Where EACs Fit in Scope 3 Decarbonization Strategies
Market Insights | May/28/2026
For many companies, Scope 3 has become the hardest part of the climate agenda to move from ambition to action. The emissions are often outside direct operational control, spread across suppliers, products, geographies, and procurement relationships. Even when a company has strong internal targets, the largest share of its footprint may sit with companies it buys from rather than sites it owns.
That is why supplier engagement has become such an important part of corporate decarbonization. Companies are no longer looking only at their own electricity contracts or office energy use. They are asking how their suppliers buy electricity, what kind of data they can provide, and whether those changes can be reflected in the buyer’s own Scope 3 inventory.

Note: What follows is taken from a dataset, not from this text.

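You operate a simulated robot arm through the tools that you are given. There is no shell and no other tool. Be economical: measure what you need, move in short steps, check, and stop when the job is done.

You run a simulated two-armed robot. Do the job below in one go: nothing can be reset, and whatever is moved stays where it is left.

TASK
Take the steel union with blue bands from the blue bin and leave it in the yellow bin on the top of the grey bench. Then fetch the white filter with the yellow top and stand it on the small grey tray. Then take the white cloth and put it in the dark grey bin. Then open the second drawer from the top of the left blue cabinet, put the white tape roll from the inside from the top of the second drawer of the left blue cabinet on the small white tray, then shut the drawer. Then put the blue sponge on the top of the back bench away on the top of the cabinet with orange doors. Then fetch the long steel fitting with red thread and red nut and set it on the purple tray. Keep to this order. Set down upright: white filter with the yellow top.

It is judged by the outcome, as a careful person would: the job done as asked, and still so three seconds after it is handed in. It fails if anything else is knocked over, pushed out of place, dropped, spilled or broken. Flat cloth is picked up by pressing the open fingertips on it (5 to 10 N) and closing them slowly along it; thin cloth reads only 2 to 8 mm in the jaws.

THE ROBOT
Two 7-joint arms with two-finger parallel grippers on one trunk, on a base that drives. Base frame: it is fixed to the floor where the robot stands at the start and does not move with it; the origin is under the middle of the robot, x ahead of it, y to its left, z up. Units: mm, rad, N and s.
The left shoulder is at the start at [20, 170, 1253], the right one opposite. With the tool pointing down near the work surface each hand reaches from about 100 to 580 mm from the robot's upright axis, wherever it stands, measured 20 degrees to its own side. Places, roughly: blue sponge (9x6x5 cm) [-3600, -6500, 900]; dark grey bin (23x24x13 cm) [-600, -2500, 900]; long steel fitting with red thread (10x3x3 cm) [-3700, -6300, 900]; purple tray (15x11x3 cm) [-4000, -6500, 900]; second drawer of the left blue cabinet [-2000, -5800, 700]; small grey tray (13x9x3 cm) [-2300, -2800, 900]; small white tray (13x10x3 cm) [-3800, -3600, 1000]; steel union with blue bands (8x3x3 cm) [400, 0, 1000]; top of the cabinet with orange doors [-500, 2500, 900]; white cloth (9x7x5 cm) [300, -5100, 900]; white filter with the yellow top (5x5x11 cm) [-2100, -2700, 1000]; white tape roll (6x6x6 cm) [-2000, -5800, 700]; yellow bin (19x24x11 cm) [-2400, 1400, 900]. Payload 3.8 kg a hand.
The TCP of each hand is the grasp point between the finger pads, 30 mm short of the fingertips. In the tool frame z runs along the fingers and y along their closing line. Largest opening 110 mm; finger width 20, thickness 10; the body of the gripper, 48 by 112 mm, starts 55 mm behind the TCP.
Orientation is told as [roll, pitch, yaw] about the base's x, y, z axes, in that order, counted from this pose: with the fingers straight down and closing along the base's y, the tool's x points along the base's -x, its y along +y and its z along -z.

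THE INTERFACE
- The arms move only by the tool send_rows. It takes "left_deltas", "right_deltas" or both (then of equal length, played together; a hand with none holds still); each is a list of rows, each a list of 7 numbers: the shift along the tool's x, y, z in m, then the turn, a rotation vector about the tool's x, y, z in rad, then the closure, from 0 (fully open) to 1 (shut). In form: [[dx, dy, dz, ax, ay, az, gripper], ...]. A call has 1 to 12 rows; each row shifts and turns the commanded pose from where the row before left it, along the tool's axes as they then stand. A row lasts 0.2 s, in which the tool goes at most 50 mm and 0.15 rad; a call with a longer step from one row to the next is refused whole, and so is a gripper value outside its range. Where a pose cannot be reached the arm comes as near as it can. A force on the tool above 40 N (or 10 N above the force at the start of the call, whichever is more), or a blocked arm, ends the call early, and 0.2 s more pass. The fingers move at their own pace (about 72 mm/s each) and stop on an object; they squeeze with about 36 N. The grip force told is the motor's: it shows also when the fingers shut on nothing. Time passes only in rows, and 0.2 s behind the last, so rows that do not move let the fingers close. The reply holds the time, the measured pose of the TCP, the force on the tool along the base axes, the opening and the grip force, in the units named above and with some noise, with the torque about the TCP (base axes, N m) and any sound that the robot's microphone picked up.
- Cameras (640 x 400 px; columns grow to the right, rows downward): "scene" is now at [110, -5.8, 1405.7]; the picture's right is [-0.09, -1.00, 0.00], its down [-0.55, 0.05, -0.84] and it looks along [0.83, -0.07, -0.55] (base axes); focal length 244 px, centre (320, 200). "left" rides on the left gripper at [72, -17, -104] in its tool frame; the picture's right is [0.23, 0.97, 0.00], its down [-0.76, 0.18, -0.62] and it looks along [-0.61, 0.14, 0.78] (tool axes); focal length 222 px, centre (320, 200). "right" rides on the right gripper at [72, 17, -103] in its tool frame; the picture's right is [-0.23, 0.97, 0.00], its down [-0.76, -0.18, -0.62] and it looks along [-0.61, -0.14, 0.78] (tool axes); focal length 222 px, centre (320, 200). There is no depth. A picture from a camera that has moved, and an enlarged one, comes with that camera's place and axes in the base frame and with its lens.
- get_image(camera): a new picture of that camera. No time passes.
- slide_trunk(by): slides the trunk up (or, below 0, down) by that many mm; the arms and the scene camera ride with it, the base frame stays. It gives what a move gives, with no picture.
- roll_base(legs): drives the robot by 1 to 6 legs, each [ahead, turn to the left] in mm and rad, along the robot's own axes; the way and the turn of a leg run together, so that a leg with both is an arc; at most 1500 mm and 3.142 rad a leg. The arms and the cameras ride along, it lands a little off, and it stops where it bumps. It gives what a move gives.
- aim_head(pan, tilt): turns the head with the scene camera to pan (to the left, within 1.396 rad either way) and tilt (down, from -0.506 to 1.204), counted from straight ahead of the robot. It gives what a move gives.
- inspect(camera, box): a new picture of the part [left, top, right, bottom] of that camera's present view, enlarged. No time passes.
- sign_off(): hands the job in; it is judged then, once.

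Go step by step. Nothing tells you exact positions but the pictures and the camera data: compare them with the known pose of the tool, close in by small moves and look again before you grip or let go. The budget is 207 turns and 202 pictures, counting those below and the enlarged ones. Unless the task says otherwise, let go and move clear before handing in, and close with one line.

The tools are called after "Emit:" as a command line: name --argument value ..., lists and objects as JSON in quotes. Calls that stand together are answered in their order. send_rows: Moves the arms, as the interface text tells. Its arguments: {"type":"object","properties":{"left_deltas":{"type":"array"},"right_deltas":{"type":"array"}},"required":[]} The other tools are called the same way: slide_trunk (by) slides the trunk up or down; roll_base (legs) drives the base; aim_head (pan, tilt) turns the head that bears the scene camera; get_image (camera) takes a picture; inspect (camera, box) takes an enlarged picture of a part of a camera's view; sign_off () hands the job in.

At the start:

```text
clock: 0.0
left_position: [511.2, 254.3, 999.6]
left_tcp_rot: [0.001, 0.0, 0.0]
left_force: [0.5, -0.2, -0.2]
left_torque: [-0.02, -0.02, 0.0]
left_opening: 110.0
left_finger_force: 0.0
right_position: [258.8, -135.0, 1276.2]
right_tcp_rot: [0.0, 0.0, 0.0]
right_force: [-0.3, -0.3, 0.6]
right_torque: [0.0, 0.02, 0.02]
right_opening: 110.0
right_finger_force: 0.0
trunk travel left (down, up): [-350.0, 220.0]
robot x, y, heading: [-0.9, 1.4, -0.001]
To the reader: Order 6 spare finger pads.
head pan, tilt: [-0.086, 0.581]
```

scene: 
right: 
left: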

This is where Energy Attribute Certificates, or EACs, increasingly enter the conversation. EACs are already familiar in Scope 2 renewable electricity claims, but their role in Scope 3 is less direct. They do not simply move from a buyer’s account into a supplier’s emissions profile. Used well, they can support supplier renewable electricity procurement and help improve the data that flows upstream to corporate buyers.
The important point is that EACs are not a shortcut around supplier action. They are most useful when they are part of a supplier-side procurement strategy, backed by clear ownership, retirement evidence, and primary data from the supplier. For companies trying to reduce supply chain emissions, that distinction matters.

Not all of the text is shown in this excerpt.